# [What the task asks]
Could you quote the passage given from "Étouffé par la" up to and including "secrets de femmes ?"?
┌─ Passage given
Étouffé par la police, ce meurtre ronge Mona de culpabilité alors que Julia cherche désespérement et en vain son époux disparu. Pour ce racheter, Mona retrouve Julia et l’engage comme aide-ménagère, lui offrant même un toit pour elle et Daniel, sans rien leur dire évidemment de sa réelle motivation. Elle cache aussi la vérité à Akram. Mais tous ces secrets pourront-ils tenir alors que les deux femmes se rapprochent et deviennent amies au fil du temps et que le vote pour la partition du pays se profile en 2010 ? Et ces secrets ne cachent-ils pas d’autres secrets, des secrets de femmes ?
└─
┌─ Available data
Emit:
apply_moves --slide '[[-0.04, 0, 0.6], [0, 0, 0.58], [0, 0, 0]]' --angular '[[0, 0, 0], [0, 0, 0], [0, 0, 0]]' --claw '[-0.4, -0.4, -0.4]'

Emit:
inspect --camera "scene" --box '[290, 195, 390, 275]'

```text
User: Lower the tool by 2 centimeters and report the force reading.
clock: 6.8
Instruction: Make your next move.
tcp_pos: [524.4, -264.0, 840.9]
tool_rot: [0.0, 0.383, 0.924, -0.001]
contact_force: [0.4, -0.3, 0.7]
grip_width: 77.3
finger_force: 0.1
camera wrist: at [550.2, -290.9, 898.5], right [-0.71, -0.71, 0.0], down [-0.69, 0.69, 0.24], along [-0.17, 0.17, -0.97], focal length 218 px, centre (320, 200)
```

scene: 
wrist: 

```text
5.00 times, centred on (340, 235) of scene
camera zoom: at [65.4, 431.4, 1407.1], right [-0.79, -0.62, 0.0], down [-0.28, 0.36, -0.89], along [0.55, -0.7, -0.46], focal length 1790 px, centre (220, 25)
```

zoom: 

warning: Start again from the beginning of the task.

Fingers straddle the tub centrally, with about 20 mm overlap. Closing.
└─
# [Full answer]
Étouffé par la police, ce meurtre ronge Mona de culpabilité alors que Julia cherche désespérement et en vain son époux disparu. Pour ce racheter, Mona retrouve Julia et l’engage comme aide-ménagère, lui offrant même un toit pour elle et Daniel, sans rien leur dire évidemment de sa réelle motivation. Elle cache aussi la vérité à Akram. Mais tous ces secrets pourront-ils tenir alors que les deux femmes se rapprochent et deviennent amies au fil du temps et que le vote pour la partition du pays se profile en 2010 ? Et ces secrets ne cachent-ils pas d’autres secrets, des secrets de femmes ?